> Extracted text
□ □ □ □

O polskim i litewskim podziemiu niepodległościowym dyskutowali w środę historycy podczas sesji naukowej na Uniwersytecie w Białymstoku. W ich ocenie, działalność ta miała ze sobą wiele wspólnego, niekiedy też oddziały ze sobą współpracowały. Sesja "Żołnierze wyklęci oraz bracia leśni - zbrojne podziemie niepodległościowe w Polsce i na Litwie po drugiej wojnie światowej" odbyła się w przeddzień Narodowego Dnia Pamięci "Żołnierzy Wyklętych", który przypada 1 marca.
Wzięli w niej udział historycy związani z Instytutem Historii i Nauk Politycznych Uniwersytetu w Białymstoku oraz litewskimi ośrodkami naukowymi. Podczas spotkania mówiono m.in. o specyfice polskiego i litewskiego podziemia - o ich działalności i liczebności, a także podobieństwach i różnicach.
Jak powiedział PAP jeden z prelegentów, Piotr Łapiński z oddziału IPN w Białymstoku, w 1944 roku, kiedy na teren zarówno obecnej Polski jak i Litwy wkroczyły wojska Armii Czerwonej, podziemie polskie i litewskie miały wspólnego wroga - Związek Radziecki.
Dodał, że walczyły one "z sowieckim zniewoleniem i komunistyczną okupacją". Żołnierze mieli podobne metody i środki walki z okupantem, niekiedy też działali wspólnie.
Powiedział, że współpraca odbywała się na podstawie umów zawartych w 1946 roku. Jako przykład takich działań, Łapiński podał likwidację posterunku milicji w Szypliszkach (Podlaskie), w którym brali udział żołnierze polskiego i litewskiego podziemia.
Według Łapińskiego, podobny był też los tych oddziałów. Koniec działalności litewskiego podziemia szacuje się na rok 1953, a polskiego na 1956 rok. Historyk powiedział, że zostali wtedy "wyłapani" z lasów ostatni partyzanci. Dodał, że niektórzy z nich ukrywali się dłużej, jak polski por. Stanisław Marchewka "Ryba", który został złapany w 1957 roku.
Łapiński dodał, że na Litwie podziemie stłumiła okupacja sowiecka, a w Polsce władze komunistyczne. Historyk podkreślił, że występowały też różnice. Podziemie na Litwie było młodsze od polskiego, bo powstało dopiero w momencie wejścia Armii Czerwonej na jej teren. Dodał, że na Litwie konspiracja w czasie okupacji niemieckiej była "nic nieznaczącym" marginesem, w Polsce zaś podziemie wywodziło się właśnie z okresu okupacji niemieckiej.

□ □ □ □

> Material provided
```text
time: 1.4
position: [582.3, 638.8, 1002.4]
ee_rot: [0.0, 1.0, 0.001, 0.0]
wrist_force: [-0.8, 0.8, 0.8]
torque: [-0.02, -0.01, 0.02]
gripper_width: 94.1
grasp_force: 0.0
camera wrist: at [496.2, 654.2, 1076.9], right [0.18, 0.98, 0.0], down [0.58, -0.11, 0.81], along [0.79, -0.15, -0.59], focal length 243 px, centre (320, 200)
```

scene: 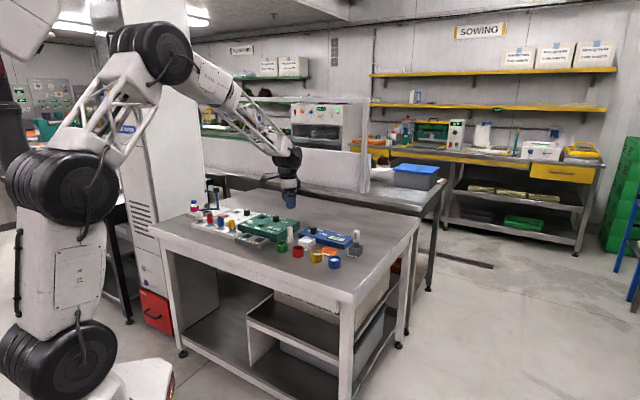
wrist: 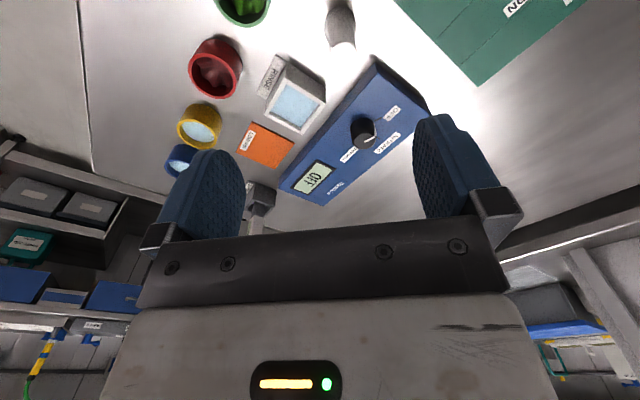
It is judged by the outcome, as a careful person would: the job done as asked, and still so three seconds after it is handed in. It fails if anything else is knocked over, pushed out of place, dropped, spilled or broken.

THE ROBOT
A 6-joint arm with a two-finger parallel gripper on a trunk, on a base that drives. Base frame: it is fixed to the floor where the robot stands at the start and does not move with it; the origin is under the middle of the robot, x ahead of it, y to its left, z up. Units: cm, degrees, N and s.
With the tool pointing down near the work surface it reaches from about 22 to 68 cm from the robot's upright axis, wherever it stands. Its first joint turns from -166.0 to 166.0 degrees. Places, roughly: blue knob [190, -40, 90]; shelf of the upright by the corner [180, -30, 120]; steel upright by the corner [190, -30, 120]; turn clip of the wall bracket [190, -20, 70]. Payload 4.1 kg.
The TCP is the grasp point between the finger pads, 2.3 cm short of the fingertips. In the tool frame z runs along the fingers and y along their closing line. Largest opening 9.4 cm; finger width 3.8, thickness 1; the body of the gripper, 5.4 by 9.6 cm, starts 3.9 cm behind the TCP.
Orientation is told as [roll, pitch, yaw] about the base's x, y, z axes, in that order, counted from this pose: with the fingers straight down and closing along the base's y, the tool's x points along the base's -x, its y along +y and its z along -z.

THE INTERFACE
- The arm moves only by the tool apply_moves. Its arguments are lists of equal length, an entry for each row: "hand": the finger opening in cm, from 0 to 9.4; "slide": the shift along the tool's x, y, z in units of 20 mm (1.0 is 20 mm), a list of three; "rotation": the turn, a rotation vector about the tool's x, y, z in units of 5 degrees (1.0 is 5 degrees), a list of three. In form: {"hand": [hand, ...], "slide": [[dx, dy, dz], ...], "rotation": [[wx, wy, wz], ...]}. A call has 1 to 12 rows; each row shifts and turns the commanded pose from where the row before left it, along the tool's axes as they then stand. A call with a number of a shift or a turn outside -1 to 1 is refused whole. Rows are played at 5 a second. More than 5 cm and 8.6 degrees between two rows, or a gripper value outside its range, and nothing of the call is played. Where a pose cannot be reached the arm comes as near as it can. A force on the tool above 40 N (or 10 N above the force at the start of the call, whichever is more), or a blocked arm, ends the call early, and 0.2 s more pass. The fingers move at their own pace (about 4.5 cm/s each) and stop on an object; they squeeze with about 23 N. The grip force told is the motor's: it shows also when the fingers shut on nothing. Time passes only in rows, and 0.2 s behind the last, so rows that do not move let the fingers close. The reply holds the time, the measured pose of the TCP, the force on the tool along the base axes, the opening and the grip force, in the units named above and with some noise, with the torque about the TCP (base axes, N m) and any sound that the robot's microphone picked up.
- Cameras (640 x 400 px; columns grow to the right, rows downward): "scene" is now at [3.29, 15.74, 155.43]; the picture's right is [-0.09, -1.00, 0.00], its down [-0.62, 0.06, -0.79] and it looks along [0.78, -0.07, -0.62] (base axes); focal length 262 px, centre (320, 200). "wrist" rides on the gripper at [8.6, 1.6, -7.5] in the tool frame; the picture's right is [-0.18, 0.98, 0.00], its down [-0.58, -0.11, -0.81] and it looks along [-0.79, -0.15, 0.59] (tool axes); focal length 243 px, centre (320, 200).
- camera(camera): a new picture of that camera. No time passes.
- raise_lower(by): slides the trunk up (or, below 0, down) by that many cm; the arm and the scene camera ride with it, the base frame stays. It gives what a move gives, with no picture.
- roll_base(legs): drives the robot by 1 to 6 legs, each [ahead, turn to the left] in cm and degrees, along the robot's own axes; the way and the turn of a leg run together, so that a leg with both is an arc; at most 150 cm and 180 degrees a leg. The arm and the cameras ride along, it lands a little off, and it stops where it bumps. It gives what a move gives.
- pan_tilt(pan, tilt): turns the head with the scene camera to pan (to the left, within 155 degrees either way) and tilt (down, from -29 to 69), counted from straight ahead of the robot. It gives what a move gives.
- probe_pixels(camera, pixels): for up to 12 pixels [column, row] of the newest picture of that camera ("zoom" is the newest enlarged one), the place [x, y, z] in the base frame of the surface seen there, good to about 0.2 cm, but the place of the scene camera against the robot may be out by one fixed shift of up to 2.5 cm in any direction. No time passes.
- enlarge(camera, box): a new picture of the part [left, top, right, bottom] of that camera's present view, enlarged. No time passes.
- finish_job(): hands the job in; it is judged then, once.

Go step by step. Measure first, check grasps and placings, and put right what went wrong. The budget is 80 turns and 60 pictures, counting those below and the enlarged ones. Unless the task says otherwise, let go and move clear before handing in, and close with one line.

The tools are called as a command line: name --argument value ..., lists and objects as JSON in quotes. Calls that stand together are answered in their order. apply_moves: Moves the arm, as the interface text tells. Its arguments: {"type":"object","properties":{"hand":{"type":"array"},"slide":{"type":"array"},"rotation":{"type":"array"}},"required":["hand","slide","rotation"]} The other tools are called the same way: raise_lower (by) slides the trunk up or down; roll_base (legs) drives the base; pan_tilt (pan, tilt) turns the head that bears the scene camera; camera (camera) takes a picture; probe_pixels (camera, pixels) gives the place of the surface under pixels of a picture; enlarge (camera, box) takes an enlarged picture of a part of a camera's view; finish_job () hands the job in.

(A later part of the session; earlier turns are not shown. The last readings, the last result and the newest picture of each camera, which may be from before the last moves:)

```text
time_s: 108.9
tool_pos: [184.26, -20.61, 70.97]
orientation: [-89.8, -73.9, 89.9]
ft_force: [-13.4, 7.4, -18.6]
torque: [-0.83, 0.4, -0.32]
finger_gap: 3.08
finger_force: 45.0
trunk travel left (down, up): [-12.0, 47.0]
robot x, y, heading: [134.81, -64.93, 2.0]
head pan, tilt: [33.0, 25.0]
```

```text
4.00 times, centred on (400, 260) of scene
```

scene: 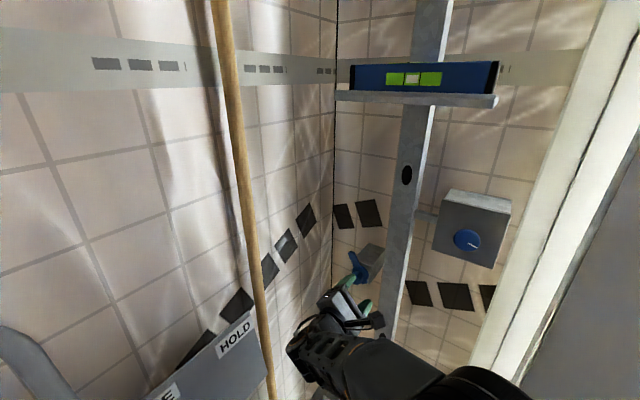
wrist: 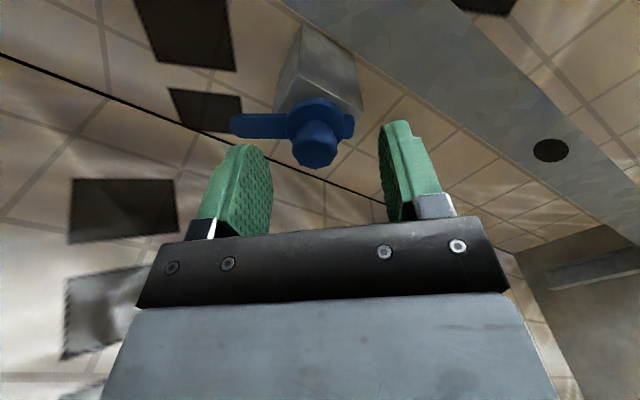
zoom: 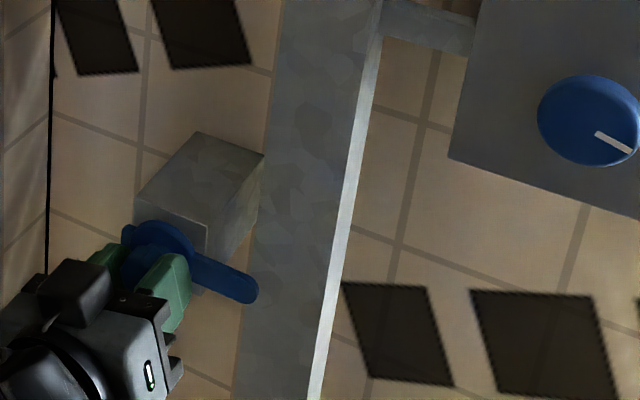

□ □ □ □

> Exercise task 1
What does the extracted text say from "Jak powiedział PAP" through "i litewskiego podziemia."? Give the exact wording.
> Exercise task 2
Extract only the lines from the line with "- camera(camera): a" through the line with "- raise_lower(by): slides", keeping both end lines exactly as they are. Leave out blank lines and number the others, starting at 1.

> Task output 1
Jak powiedział PAP jeden z prelegentów, Piotr Łapiński z oddziału IPN w Białymstoku, w 1944 roku, kiedy na teren zarówno obecnej Polski jak i Litwy wkroczyły wojska Armii Czerwonej, podziemie polskie i litewskie miały wspólnego wroga - Związek Radziecki.
Dodał, że walczyły one "z sowieckim zniewoleniem i komunistyczną okupacją". Żołnierze mieli podobne metody i środki walki z okupantem, niekiedy też działali wspólnie.
Powiedział, że współpraca odbywała się na podstawie umów zawartych w 1946 roku. Jako przykład takich działań, Łapiński podał likwidację posterunku milicji w Szypliszkach (Podlaskie), w którym brali udział żołnierze polskiego i litewskiego podziemia.

> Task output 2
1. - camera(camera): a new picture of that camera. No time passes.
2. - raise_lower(by): slides the trunk up (or, below 0, down) by that many cm; the arm and the scene camera ride with it, the base frame stays. It gives what a move gives, with no picture.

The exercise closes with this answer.